───── SOURCE PASSAGE
I was on edge as I sat down for prayer yesterday morning. Although Easter Alleluias were erupting from our Churches and resurrection joy was bursting forth, I felt lifeless. I flipped through the Easter Gospels, hoping to experience the same joy I witnessed at the Easter Vigil the night before, but I just felt dry, agitated and empty.


What’s missing?” I pondered. “ This is the day of resurrection, why do I feel so lifeless? Why do I feel so empty? What makes this Easter different?”


Each year I attend all the liturgies of the Paschal Triduum, and this year wasn’t any different. At each liturgy, I tried my best to accompany Jesus at every step during his last days - from the Last Supper, to the agony in the garden, to his crucifixion and death. I went to all the liturgies, I prayed all the prayers, I meditated on all the stations, I did all the things. But I did everything but grieve. And this is what was missing.
──────────
Repeat the span of the source passage whose first words are "I was on edge" and whose last words are "agitated and empty.".
───── DATA PROVIDED
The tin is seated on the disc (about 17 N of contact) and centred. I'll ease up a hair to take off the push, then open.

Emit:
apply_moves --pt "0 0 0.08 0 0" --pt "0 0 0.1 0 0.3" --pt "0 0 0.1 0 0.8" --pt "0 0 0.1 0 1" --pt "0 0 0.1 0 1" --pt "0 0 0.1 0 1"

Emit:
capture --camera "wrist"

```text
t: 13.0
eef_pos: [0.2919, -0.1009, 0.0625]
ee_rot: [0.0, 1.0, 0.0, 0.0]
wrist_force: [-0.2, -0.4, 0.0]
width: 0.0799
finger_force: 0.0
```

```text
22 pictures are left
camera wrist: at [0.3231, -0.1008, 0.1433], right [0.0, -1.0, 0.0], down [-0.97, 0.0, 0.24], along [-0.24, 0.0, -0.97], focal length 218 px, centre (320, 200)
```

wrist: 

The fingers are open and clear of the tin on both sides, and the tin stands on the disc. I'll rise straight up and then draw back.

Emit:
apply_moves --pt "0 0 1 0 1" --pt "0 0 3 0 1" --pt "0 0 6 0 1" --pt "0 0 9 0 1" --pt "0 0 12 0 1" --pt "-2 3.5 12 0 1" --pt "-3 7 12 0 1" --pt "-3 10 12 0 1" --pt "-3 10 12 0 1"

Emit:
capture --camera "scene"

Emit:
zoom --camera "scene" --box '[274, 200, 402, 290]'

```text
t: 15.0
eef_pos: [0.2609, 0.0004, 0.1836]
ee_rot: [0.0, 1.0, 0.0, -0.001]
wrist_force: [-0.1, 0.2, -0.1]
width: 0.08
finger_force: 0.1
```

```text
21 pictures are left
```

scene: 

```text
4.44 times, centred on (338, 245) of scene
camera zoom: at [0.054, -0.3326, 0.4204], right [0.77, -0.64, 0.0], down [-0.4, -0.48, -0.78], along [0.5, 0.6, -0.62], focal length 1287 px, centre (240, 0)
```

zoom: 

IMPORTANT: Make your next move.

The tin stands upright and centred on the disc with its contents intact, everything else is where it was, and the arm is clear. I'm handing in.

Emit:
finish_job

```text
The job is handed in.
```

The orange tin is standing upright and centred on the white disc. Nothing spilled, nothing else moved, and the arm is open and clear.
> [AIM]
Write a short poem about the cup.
──────────
> [THE REPLY]
I was on edge as I sat down for prayer yesterday morning. Although Easter Alleluias were erupting from our Churches and resurrection joy was bursting forth, I felt lifeless. I flipped through the Easter Gospels, hoping to experience the same joy I witnessed at the Easter Vigil the night before, but I just felt dry, agitated and empty.